■ **Given problem**:
Give every line below again, exactly.

■ **Given data**:
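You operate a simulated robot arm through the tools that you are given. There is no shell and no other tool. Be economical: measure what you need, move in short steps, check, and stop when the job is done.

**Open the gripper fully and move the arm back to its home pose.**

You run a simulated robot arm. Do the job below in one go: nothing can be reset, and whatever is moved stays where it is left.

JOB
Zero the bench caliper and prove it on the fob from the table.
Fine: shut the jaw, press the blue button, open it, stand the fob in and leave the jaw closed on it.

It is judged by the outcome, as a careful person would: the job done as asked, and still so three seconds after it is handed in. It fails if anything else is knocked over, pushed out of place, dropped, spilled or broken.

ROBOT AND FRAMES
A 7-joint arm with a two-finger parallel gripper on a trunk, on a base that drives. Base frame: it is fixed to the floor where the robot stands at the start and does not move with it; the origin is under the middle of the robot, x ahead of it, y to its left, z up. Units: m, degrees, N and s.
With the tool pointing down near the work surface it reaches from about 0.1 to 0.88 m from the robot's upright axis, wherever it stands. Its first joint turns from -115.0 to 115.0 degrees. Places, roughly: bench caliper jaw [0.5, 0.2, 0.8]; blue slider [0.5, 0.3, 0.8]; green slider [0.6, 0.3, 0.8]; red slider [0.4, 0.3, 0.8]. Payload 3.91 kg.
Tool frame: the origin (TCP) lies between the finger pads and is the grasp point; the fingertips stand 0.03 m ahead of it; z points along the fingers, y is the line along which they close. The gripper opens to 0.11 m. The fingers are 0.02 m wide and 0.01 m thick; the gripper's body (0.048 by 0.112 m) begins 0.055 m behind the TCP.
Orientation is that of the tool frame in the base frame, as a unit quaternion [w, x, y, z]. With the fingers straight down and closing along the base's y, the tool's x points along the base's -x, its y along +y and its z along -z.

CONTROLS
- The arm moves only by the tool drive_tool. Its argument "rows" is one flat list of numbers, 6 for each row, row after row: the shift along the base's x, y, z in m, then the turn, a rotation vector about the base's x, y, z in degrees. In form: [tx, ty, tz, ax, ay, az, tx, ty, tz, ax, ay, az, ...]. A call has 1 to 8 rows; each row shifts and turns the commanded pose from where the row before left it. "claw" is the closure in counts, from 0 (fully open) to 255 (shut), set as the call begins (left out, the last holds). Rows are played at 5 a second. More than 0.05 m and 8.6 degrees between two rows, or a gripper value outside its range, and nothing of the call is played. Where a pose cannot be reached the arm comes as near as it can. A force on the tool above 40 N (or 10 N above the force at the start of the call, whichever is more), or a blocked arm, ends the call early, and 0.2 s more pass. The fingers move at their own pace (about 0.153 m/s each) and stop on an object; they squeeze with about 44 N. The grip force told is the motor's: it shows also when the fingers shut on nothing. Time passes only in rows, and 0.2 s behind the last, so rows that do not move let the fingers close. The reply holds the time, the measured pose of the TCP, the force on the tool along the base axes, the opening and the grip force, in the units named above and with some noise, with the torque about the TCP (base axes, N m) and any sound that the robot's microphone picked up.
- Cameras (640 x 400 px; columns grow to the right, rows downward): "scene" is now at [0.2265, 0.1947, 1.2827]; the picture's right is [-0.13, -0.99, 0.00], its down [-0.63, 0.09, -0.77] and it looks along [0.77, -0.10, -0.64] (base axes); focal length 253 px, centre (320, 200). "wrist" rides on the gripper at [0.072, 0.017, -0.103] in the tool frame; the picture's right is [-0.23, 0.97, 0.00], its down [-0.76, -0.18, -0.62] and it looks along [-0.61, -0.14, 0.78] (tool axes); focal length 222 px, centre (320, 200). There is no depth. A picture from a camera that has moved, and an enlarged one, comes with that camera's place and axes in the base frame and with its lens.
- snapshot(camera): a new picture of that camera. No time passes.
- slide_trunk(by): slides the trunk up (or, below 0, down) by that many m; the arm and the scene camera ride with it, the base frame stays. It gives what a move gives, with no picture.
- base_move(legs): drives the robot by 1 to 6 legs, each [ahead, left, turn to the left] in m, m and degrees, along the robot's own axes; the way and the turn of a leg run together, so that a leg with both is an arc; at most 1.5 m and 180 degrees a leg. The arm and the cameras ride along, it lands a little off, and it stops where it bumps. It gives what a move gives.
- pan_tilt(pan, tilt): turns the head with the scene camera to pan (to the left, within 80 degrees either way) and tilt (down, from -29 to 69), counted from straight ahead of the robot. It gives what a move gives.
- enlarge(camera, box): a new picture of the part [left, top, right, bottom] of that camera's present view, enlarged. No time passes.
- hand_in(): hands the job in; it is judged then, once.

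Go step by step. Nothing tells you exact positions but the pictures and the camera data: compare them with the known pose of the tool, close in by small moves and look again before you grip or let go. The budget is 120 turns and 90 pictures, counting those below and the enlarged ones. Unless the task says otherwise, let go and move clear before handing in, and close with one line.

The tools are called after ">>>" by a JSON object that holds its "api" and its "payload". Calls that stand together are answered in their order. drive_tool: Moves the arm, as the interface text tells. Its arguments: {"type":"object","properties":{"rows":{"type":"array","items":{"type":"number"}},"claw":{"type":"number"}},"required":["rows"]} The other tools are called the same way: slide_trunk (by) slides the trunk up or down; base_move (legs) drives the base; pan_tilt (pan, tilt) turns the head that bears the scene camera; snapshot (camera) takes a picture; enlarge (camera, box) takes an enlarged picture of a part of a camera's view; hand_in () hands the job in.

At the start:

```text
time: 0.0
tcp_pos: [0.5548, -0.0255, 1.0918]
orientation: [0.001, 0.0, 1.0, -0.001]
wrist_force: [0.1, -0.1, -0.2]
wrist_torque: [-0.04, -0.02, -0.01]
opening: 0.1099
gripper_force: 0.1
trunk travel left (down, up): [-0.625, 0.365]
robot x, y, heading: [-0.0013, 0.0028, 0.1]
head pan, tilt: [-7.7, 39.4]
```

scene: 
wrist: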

■ **Finished task**:
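You operate a simulated robot arm through the tools that you are given. There is no shell and no other tool. Be economical: measure what you need, move in short steps, check, and stop when the job is done.

**Open the gripper fully and move the arm back to its home pose.**

You run a simulated robot arm. Do the job below in one go: nothing can be reset, and whatever is moved stays where it is left.

JOB
Zero the bench caliper and prove it on the fob from the table.
Fine: shut the jaw, press the blue button, open it, stand the fob in and leave the jaw closed on it.

It is judged by the outcome, as a careful person would: the job done as asked, and still so three seconds after it is handed in. It fails if anything else is knocked over, pushed out of place, dropped, spilled or broken.

ROBOT AND FRAMES
A 7-joint arm with a two-finger parallel gripper on a trunk, on a base that drives. Base frame: it is fixed to the floor where the robot stands at the start and does not move with it; the origin is under the middle of the robot, x ahead of it, y to its left, z up. Units: m, degrees, N and s.
With the tool pointing down near the work surface it reaches from about 0.1 to 0.88 m from the robot's upright axis, wherever it stands. Its first joint turns from -115.0 to 115.0 degrees. Places, roughly: bench caliper jaw [0.5, 0.2, 0.8]; blue slider [0.5, 0.3, 0.8]; green slider [0.6, 0.3, 0.8]; red slider [0.4, 0.3, 0.8]. Payload 3.91 kg.
Tool frame: the origin (TCP) lies between the finger pads and is the grasp point; the fingertips stand 0.03 m ahead of it; z points along the fingers, y is the line along which they close. The gripper opens to 0.11 m. The fingers are 0.02 m wide and 0.01 m thick; the gripper's body (0.048 by 0.112 m) begins 0.055 m behind the TCP.
Orientation is that of the tool frame in the base frame, as a unit quaternion [w, x, y, z]. With the fingers straight down and closing along the base's y, the tool's x points along the base's -x, its y along +y and its z along -z.

CONTROLS
- The arm moves only by the tool drive_tool. Its argument "rows" is one flat list of numbers, 6 for each row, row after row: the shift along the base's x, y, z in m, then the turn, a rotation vector about the base's x, y, z in degrees. In form: [tx, ty, tz, ax, ay, az, tx, ty, tz, ax, ay, az, ...]. A call has 1 to 8 rows; each row shifts and turns the commanded pose from where the row before left it. "claw" is the closure in counts, from 0 (fully open) to 255 (shut), set as the call begins (left out, the last holds). Rows are played at 5 a second. More than 0.05 m and 8.6 degrees between two rows, or a gripper value outside its range, and nothing of the call is played. Where a pose cannot be reached the arm comes as near as it can. A force on the tool above 40 N (or 10 N above the force at the start of the call, whichever is more), or a blocked arm, ends the call early, and 0.2 s more pass. The fingers move at their own pace (about 0.153 m/s each) and stop on an object; they squeeze with about 44 N. The grip force told is the motor's: it shows also when the fingers shut on nothing. Time passes only in rows, and 0.2 s behind the last, so rows that do not move let the fingers close. The reply holds the time, the measured pose of the TCP, the force on the tool along the base axes, the opening and the grip force, in the units named above and with some noise, with the torque about the TCP (base axes, N m) and any sound that the robot's microphone picked up.
- Cameras (640 x 400 px; columns grow to the right, rows downward): "scene" is now at [0.2265, 0.1947, 1.2827]; the picture's right is [-0.13, -0.99, 0.00], its down [-0.63, 0.09, -0.77] and it looks along [0.77, -0.10, -0.64] (base axes); focal length 253 px, centre (320, 200). "wrist" rides on the gripper at [0.072, 0.017, -0.103] in the tool frame; the picture's right is [-0.23, 0.97, 0.00], its down [-0.76, -0.18, -0.62] and it looks along [-0.61, -0.14, 0.78] (tool axes); focal length 222 px, centre (320, 200). There is no depth. A picture from a camera that has moved, and an enlarged one, comes with that camera's place and axes in the base frame and with its lens.
- snapshot(camera): a new picture of that camera. No time passes.
- slide_trunk(by): slides the trunk up (or, below 0, down) by that many m; the arm and the scene camera ride with it, the base frame stays. It gives what a move gives, with no picture.
- base_move(legs): drives the robot by 1 to 6 legs, each [ahead, left, turn to the left] in m, m and degrees, along the robot's own axes; the way and the turn of a leg run together, so that a leg with both is an arc; at most 1.5 m and 180 degrees a leg. The arm and the cameras ride along, it lands a little off, and it stops where it bumps. It gives what a move gives.
- pan_tilt(pan, tilt): turns the head with the scene camera to pan (to the left, within 80 degrees either way) and tilt (down, from -29 to 69), counted from straight ahead of the robot. It gives what a move gives.
- enlarge(camera, box): a new picture of the part [left, top, right, bottom] of that camera's present view, enlarged. No time passes.
- hand_in(): hands the job in; it is judged then, once.

Go step by step. Nothing tells you exact positions but the pictures and the camera data: compare them with the known pose of the tool, close in by small moves and look again before you grip or let go. The budget is 120 turns and 90 pictures, counting those below and the enlarged ones. Unless the task says otherwise, let go and move clear before handing in, and close with one line.

The tools are called after ">>>" by a JSON object that holds its "api" and its "payload". Calls that stand together are answered in their order. drive_tool: Moves the arm, as the interface text tells. Its arguments: {"type":"object","properties":{"rows":{"type":"array","items":{"type":"number"}},"claw":{"type":"number"}},"required":["rows"]} The other tools are called the same way: slide_trunk (by) slides the trunk up or down; base_move (legs) drives the base; pan_tilt (pan, tilt) turns the head that bears the scene camera; snapshot (camera) takes a picture; enlarge (camera, box) takes an enlarged picture of a part of a camera's view; hand_in () hands the job in.

At the start:

```text
time: 0.0
tcp_pos: [0.5548, -0.0255, 1.0918]
orientation: [0.001, 0.0, 1.0, -0.001]
wrist_force: [0.1, -0.1, -0.2]
wrist_torque: [-0.04, -0.02, -0.01]
opening: 0.1099
gripper_force: 0.1
trunk travel left (down, up): [-0.625, 0.365]
robot x, y, heading: [-0.0013, 0.0028, 0.1]
head pan, tilt: [-7.7, 39.4]
```

scene: 
wrist: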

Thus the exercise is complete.